| REQUIRED TASK |
State only how many lines below include the string "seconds".

* Begin *

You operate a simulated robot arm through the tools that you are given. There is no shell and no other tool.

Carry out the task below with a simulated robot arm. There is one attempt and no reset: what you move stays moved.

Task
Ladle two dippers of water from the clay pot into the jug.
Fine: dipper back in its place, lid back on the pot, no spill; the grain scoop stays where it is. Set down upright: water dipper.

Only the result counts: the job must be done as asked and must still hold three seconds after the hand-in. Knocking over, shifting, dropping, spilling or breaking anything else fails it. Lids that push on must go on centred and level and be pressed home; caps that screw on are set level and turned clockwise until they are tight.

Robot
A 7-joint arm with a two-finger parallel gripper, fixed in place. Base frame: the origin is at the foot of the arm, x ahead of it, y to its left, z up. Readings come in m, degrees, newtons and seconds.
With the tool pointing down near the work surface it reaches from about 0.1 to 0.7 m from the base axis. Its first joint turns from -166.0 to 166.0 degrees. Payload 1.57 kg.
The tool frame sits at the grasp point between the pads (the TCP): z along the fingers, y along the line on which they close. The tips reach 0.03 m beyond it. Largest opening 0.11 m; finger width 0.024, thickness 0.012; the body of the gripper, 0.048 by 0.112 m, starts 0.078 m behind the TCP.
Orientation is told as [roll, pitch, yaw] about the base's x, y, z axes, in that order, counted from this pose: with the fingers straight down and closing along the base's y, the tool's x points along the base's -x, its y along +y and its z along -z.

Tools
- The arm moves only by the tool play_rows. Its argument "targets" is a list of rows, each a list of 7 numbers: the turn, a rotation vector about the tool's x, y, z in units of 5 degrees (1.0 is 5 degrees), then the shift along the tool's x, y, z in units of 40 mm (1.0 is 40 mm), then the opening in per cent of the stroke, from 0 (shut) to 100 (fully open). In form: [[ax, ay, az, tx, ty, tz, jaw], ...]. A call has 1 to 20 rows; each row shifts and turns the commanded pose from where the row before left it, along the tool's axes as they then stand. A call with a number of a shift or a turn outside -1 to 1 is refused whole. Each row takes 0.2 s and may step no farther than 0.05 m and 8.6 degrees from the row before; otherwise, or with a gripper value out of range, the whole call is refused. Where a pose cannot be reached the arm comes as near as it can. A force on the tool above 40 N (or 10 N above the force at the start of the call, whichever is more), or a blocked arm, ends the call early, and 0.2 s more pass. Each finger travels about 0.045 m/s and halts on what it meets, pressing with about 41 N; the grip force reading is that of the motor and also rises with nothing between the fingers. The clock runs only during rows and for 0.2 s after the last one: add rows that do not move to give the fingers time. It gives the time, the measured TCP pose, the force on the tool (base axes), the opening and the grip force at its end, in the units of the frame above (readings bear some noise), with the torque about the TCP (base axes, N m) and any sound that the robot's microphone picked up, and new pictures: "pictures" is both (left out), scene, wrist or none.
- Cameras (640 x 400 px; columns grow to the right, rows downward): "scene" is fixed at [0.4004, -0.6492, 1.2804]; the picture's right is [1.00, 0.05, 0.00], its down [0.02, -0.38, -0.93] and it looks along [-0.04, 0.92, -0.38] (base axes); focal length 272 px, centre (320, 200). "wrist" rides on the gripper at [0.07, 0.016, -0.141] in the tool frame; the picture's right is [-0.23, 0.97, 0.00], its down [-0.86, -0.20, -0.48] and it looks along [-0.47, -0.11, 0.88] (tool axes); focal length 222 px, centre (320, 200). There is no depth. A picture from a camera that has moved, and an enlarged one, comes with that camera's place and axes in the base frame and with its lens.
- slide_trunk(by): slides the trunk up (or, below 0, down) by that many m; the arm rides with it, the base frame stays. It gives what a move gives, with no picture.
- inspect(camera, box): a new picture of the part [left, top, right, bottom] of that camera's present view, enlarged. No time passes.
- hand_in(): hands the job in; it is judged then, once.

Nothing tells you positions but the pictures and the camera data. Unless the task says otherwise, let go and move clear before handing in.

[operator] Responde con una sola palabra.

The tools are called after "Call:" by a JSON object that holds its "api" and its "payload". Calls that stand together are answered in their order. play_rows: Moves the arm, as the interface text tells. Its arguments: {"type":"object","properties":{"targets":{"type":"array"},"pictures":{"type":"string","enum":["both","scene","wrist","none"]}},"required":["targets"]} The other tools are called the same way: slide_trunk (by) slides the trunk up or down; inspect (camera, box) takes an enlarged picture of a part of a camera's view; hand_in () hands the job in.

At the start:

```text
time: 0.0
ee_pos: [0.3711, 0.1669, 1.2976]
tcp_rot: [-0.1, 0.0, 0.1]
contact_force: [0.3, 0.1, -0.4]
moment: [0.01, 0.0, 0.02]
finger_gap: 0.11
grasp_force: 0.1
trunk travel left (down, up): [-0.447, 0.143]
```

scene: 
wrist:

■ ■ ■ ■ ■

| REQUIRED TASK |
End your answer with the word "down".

* End *

| SOLUTION TO THE EXERCISE |
2